Ayer, sentado en una de las ventanillas de la parte posterior derecha de un bus, grande, viejo y lleno hasta el segundo piso, vi cómo otro señor se apresuraba a encontrar la puerta de salida pero a cuatro filas de asientos de distancia de hacerlo. Desde la mitad del bus, el señor tanteaba con una mano la parte lateral del techo buscando el timbre, arrimándose con generosidad a los pasajeros de dos filas de asientos más adelantes que la mía. La señorita que quedaba al lado del corredor exclamó un enérgico “¡Oiga!” y el señor continuó avanzando mudo ante el reclamo.
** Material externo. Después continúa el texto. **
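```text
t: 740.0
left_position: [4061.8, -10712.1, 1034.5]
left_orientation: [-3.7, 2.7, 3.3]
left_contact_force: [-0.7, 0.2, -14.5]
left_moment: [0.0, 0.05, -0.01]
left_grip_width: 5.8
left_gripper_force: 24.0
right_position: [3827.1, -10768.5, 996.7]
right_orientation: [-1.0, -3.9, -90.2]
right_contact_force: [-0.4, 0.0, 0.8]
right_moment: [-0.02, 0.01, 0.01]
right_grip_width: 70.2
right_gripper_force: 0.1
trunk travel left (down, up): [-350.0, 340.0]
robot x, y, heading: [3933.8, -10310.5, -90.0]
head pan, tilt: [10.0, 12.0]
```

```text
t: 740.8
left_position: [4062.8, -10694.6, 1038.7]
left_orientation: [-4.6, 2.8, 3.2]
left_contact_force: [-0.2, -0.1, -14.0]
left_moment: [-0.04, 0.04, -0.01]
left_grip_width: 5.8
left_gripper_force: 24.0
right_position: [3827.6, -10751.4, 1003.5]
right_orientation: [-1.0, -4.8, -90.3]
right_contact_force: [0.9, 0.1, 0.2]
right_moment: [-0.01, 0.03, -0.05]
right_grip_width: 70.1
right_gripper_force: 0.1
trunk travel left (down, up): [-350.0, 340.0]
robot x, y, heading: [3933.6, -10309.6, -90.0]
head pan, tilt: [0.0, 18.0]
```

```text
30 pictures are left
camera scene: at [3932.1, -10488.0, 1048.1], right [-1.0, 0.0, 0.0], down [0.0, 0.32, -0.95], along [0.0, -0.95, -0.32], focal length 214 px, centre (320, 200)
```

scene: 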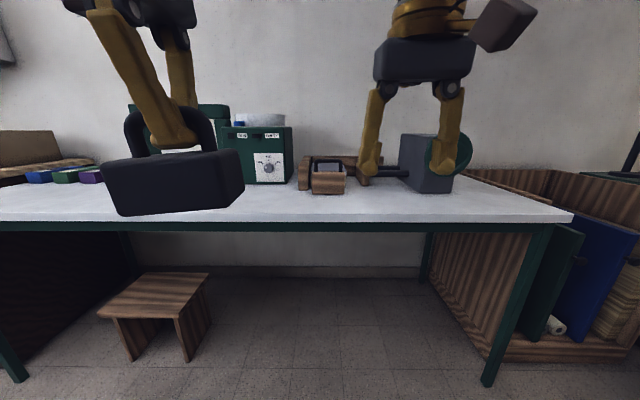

Hizo lo mismo en la fila delante de mí e intentó seguir con mucho afán por entre las piernas de los tipos que estaban allí sentados. Obviamente uno de ellos lo empujó y la pelotera casi se arma, pues se fue encima del resto de gente que estaba de pie en el pasillo. Cuando los codazos de los asardinados pasajeros lo enderezaron, levantó su bastón de gruesa madera y con él comenzó a buscar ahora el dichoso timbre.

Lo lanzó con fuerza tres veces: la primera delante de mí, pegando justo en el borde de la ventana; la siguiente encima de mí, dándole al puro vidrio; y la última un poco más atrás, también a la ventana. Agaché mi cabeza y sólo mis despeinados cabellos parados sintieron el rejonazo que se estalló en el opaco cristal. La gente lo empezó a abuchear y en medio del escándalo el señor gritó “¡Déjenme bajar, que no veo!”, y sólo entonces los empujones cesaron y quienes pudieron se apretaron aún más para darle paso al señor hasta la puerta.


¿Por qué estaba solo? ¿Cómo supo dónde se iba a bajar? ¿Por qué no le pidió ayuda al chofer o alguno de los pasajeros para que le ayudara con anticipación a bajarse? ¿Cómo hizo para subirse? ¿Cómo haría ahora para orientarse a donde iba, si al parecer el bus lo dejó muchísimo más lejos de su parada? ¿Por qué no tenía puestas unas gafas oscuras que evidenciaran su condición? ¿Por qué nadie vio que sus ojos pequeñitos estaban a oscuras?

Qué ciegos somos.

miércoles, 1 de agosto de 2007

Keiko

Keiko es un bonito experimento genético de callejeros pedigríes. Come, ladra, orina y caga como cualquier perro, y hasta hace un tiempo su blancuzco pelaje era su atractivo. Pero un día no fue su mamá, mi mamá, quien lo bañó, sino que uno de mis hermanos y un cuñado quisieron quitarle, además del mugre, las motas de sus patas. La tijera no les bastó y continuaron con una máquina eléctrica hasta dejarlo rosado como un cerdito.

Desde ese día sufre de bañofobia y ni siquiera con los cuidados maternales de su dueña olvida tal experiencia, donde ni con una pastilla tranquilizante pudieron vencer la adrenalínica fuerza con que se resistía a ser trasquilado. Ahora hay que recurrir a técnicas importadas de la inquisición para bañarlo cada tanto, y todos sus torturadores hemos resultado mordidos en los intentos de captura.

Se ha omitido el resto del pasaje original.